1. "Multi-word lines without leading parens are implicitly grouped with later indented lines."
2. "Indentation-sensitivity is disabled inside parens."
That's really all there is to it.
> is there any way to see what my code looks like if I were to type it using parenthesis?
It's a little clunkier than visualizing infix, but you can introspect on any function or macro. Here's an example session:
$ ./wart
ready! type in an expression, then hit enter twice. ctrl-d exits.
def (foo x)
if a b
c d
:else e
foo
=> (object function {sig, body, }) # wart doesn't print table values by default
(body foo)
=> ((if a b (c d) (:else e)))
Here you can see that turning (c d) and (:else e) into calls is probably not desired.
I kept looking and found that read has the functionality I was looking for.
(read)
5+5
=> (+ 5 5)
I also noticed that if I want to generate lists which are expressions, it is not as straightforward as it should be (I'm trying to get a list of the number 5 the symbol + and 5 again but wart for whatever reason rearranges them).
Yeah, that's a bug. I haven't yet bothered to create a version of read without the infix transform. For now you have to:
'(5 (+) 5)
If you decide to try to fix this I'd love to hear your experiences. The point of wart was to be easy to hack on, but I'm losing steam because it's been hard to get feedback on that score.
I'm going to have to familiarize myself with the internals before I actually try to fix it. After looking for a little bit, I think the issue is in the transform_infix function where it handles the quoting.

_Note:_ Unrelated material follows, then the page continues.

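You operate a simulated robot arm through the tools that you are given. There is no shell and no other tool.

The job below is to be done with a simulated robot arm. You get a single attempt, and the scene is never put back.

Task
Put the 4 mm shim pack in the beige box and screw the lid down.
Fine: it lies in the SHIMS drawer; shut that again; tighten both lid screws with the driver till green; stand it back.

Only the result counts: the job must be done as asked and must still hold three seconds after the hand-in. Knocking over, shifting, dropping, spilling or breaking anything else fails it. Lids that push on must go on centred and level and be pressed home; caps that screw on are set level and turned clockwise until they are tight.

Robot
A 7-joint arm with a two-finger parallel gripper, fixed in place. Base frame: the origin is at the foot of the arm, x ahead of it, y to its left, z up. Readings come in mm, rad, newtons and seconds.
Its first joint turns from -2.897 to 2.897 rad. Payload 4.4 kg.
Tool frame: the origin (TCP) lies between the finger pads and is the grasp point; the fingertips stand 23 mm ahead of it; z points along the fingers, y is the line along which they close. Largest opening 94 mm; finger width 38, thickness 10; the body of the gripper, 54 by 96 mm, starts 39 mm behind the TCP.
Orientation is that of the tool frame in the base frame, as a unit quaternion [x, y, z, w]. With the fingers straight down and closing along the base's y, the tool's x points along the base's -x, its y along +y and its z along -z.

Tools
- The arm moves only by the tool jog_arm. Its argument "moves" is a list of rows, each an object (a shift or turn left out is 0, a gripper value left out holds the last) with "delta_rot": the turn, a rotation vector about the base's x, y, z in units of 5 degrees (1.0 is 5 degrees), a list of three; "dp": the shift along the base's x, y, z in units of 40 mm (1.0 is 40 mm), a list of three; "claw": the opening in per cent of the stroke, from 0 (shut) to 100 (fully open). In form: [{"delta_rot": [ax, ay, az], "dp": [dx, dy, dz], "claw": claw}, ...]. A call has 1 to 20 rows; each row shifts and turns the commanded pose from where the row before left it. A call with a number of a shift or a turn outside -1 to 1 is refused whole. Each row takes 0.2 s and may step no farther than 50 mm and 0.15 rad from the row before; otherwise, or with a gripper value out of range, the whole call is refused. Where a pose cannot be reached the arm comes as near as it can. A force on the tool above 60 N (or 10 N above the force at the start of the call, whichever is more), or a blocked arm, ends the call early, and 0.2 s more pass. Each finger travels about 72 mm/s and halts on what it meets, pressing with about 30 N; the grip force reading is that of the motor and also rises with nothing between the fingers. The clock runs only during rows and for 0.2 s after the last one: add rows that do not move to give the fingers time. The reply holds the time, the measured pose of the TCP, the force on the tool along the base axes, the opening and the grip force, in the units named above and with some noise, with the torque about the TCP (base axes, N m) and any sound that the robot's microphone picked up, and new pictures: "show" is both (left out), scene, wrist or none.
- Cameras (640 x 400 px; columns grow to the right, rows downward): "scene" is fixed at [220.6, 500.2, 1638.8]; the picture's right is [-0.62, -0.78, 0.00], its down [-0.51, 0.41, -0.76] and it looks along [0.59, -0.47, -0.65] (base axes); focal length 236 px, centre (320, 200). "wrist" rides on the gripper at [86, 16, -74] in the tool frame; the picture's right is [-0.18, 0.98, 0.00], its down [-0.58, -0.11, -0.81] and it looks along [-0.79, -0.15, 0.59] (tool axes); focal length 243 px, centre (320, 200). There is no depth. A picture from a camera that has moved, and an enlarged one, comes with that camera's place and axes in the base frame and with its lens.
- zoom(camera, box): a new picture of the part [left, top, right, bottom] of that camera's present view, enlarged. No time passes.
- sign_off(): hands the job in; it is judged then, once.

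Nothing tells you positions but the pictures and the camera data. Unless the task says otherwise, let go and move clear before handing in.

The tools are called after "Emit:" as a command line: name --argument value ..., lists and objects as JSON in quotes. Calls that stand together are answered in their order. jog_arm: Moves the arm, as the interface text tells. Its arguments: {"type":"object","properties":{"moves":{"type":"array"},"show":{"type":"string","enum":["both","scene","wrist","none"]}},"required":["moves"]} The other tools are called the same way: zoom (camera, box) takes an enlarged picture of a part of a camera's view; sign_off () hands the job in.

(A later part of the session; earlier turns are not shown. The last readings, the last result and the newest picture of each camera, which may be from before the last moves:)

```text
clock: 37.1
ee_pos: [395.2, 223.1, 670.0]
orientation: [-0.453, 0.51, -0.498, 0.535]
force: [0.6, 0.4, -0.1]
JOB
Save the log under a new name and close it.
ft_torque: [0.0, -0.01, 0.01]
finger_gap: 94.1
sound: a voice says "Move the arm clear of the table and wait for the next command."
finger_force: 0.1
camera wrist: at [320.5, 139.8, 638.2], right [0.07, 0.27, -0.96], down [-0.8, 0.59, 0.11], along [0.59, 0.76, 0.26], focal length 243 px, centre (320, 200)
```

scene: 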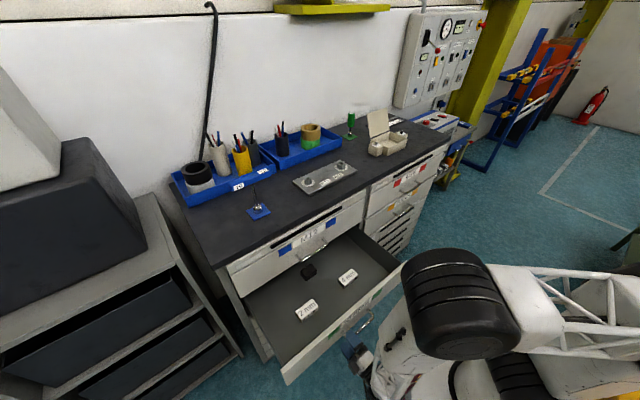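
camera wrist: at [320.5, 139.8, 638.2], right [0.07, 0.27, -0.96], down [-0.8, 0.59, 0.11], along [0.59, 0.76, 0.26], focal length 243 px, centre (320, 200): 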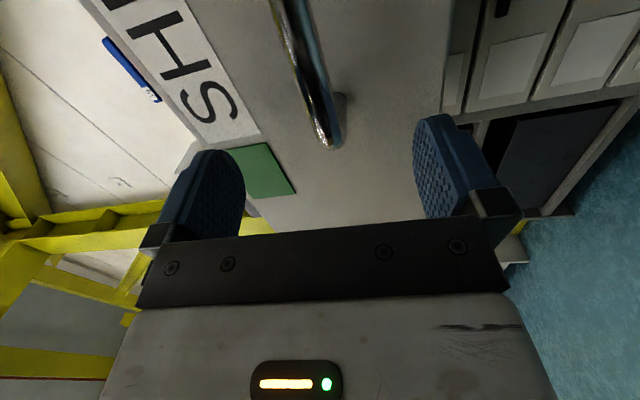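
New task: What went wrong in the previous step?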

if (is_quote_or_unquote(n.elems.front())) {
list<ast_node>::iterator p = n.elems.begin();
while (is_quote_or_unquote(*p)) {
trace("infix") << "skipping past " << *p;
++p;
if (p == n.elems.end()) {
trace("infix") << "just quotes/unquotes " << n;
return n;
}
}
I would think that after you determine that the first element is a quote, you would just ignore the rest instead of going through and checking which ones are also quoted. Since I'm not that familiar with c++ or how the internals of wart work, I'm going to have to leave it to you to see if this is actually the problem.
Thanks for the investigation! Yes, that would be the way to disable transforms inside a quoted s-expr.
But I think that still would leave issues. For one, it is approximately as likely that a list innocuously contains a literal '+ as that we're constructing a fragment of code that is eventually intended to be eval'd. We need a way to say, "this is code" or "this is never going to be eval'd." A second issue is that quoting isn't the only way to read data. Imagine using read to read a list from a file. How would we suppress infix there?
I actually think reading data from a file is the bigger issue. Small quoted lists in code will be noticed, and can be replaced with some (klunky) combination of list and cons. It's far worse if you have a multi-megabyte file that silently gets corrupted because of one character.
I'm just wondering if the second rule is really such a good idea. If one wants to use indentation-sensitivity within parens, it is impossible. I'm not sure how often trying to write code like that would come up in practice, but I think the programmer should have the option in that case of whether indentation-sensitivity is actually being used (by using brackets or something else to make it clear).
Ok, interesting idea that I hadn't considered before.
As it happens, I've been watching a discussion about a different use for brackets: http://lambda-the-ultimate.org/node/4879. Lots of people (scheme, clojure, this liso guy) seem to have an idea about what to use brackets for, and it's not clear what the best use is for these precious punctuation characters.
I realized that we actually don't need to have a closing bracket to signal the end of the expression. We just need to implement something like the $ operator in haskell.
def (foo a b c)
if $ and
a = 5
b = 10
c = 15
prn "success"
prn "failed"
There should be enough information based off of the indentation to tell how it should be parsed. $ should mean something along the lines of everything indented after the next symbol is a single expression.
You'll like the old discussion on Bullet which had some similar ideas, including considering how to suppress paren-insertion inside such a special operator, etc.